Coco makes another cameo in the film, as one of Arquette’s five children in a quick scene where she sprays him with a fire hose. It’s a short, quick moment in the film. But, sun-soaked and nailing the comedy-pathos balance the entire movie strives for, it’s actually one of its most memorable. “That scene would have been in no matter what,” Cox says. “I had to keep that in there.”

Much has been written over the years about the always unexpected Cox-Arquette family dynamic since the couple first separated in 2010, but it soon becomes obvious that the dynamic is incredibly positive these days. After all, Cox cast her ex-husband in a pivotal role in her directorial debut.

“Isn’t he great in the movie?” she asks. “It was so great to direct him, because I know him so well. And I love the way his brain works. He’s got so much going on, but his heart is pure. That’s one kind human being, for sure.”

It’s one thing, of course, to be personally invested in a directing project because your family is also involved. It’s another when your money’s in it, too. Cox financed Just Before I Go herself, realizing the harsh reality of the business. She wanted to direct a film during her Cougar Town hiatus, fell in love with David Flebotte’s script, and knew it would take too long to get financing the traditional way.

“I wanted to tell the story now,” she says. “And to get a cast you have to have financing, and to get financing you have to have a cast.
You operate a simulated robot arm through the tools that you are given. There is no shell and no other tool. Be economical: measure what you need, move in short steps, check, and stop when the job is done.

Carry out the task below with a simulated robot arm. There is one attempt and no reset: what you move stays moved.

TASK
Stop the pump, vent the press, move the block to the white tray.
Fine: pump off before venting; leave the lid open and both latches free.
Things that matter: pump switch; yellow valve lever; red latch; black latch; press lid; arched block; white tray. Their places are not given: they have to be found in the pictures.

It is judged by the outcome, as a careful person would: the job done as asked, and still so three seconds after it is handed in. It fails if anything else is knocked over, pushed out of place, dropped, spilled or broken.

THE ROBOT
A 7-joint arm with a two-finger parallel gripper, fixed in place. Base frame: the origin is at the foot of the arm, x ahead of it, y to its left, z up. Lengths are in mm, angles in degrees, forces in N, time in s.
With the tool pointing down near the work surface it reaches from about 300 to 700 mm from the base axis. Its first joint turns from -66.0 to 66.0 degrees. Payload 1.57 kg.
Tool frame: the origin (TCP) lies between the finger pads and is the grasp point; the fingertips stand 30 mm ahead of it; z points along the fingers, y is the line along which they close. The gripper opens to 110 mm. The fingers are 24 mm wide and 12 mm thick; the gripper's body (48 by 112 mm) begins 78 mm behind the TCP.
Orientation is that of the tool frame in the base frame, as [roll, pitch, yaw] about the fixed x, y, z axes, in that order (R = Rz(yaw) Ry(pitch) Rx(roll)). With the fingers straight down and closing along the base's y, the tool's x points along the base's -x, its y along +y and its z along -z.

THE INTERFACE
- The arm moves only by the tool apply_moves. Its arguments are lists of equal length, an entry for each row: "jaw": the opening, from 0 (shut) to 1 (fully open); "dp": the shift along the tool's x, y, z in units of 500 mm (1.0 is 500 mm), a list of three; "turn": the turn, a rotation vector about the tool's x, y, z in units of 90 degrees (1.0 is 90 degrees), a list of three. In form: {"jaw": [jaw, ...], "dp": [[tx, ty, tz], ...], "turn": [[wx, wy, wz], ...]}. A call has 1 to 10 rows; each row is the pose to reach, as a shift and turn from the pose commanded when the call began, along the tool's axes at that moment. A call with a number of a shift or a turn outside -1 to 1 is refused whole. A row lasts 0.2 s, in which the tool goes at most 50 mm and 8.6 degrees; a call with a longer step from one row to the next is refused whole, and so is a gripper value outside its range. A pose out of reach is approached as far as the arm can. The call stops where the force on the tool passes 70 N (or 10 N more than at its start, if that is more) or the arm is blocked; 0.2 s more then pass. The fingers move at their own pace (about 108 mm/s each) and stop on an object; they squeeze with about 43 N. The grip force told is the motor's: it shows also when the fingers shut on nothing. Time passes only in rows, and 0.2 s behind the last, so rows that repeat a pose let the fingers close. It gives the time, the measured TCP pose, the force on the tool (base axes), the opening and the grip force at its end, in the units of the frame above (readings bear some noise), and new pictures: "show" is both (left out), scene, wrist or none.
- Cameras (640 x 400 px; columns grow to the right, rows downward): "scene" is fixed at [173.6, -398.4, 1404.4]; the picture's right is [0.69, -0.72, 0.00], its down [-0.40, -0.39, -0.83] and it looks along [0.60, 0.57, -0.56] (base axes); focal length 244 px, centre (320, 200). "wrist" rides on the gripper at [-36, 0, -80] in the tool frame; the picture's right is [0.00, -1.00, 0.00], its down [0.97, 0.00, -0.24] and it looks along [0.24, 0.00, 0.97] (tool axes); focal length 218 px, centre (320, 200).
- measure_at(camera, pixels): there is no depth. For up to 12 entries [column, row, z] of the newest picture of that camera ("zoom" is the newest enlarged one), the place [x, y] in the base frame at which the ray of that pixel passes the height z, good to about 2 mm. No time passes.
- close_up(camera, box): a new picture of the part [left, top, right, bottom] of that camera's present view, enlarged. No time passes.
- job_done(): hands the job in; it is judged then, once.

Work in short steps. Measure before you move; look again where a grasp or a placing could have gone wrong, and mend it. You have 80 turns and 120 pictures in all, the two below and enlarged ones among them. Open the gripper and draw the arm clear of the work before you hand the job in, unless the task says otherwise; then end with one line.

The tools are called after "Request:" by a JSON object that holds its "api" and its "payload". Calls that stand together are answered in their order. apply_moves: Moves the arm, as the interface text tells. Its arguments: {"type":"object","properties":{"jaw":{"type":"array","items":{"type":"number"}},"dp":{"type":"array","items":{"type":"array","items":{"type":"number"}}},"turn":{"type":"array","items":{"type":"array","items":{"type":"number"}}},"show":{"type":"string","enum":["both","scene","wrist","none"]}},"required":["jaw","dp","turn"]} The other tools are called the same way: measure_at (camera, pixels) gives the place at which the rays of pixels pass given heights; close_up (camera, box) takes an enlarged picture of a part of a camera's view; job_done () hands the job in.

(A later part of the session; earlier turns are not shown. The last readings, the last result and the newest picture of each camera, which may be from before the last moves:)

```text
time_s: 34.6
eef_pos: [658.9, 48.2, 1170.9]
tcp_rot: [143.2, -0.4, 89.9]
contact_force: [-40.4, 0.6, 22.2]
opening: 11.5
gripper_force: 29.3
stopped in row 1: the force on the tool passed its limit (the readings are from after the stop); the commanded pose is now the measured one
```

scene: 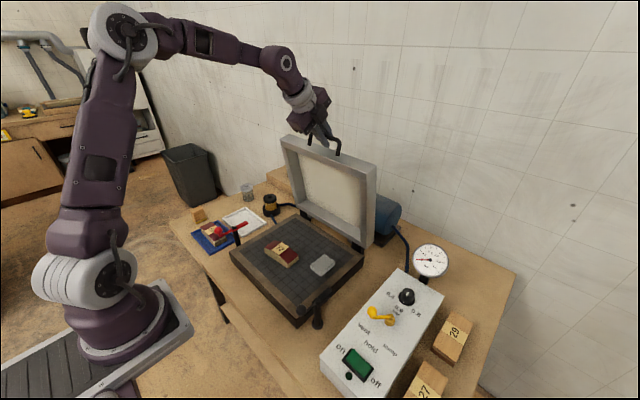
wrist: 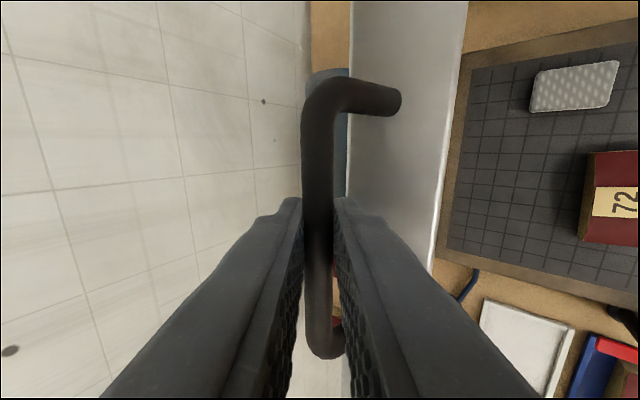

I couldn’t do it. So I was like, ‘Fuck it. I’m going to do this. I’m going to pay for it.’” Risky? Yes. And she knows it. “I know that’s not always a good idea,” she says. “And I financed other things before in this business that have not paid off too well. But that’s how much I believed in it.”

But she did her due diligence. She cut her teeth first directing episodes of Cougar Town, about 10 in all. She stepped behind the camera in 2012 to helm the Lifetime movie Talhotblond. She also, and most crucially, sought the advice of David Fincher (The Social Network, House of Cards).

“He really helped me establish how I wanted the film to look,” she says. “He always asks me questions that you go away thinking, ‘OK. I have to answer these before I know exactly what I’m doing.’ And with this one—he also helped me on Talhotblond—I actually sent him the movie afterwards and he helped me define the tone. Because it’s hard to get people to laugh, or cry, or think suicide would ever be funny. Because it’s not!”

But—laugh or cry—Just Before I Go does make you question whether that “reset” button we so constantly wish existed would really be so great. That, if it existed, whether we would actually want to press it. Cox herself is entering yet another phase of her career, this time as a director, a transition that typically has anyone reflecting on the past, and maybe even on regrets. But directing this film made her see that, again, maybe, there’s fruitlessness in all of that.

“We all have issues and there’s a lot of acceptance that has to take place,” she says. “God, I mean, with life—all the time you wish you weren’t the age you are. That if you know then what you know now… But you can’t live in the past.”

But then, just when we feared that the Cox we suspected we knew was about to get too schmaltzy, too idyllic, she adds a caveat. “OK, sometimes I say too many things, and then I really do want to push reset,” she concedes. “I just wish there was a time machine sometimes.”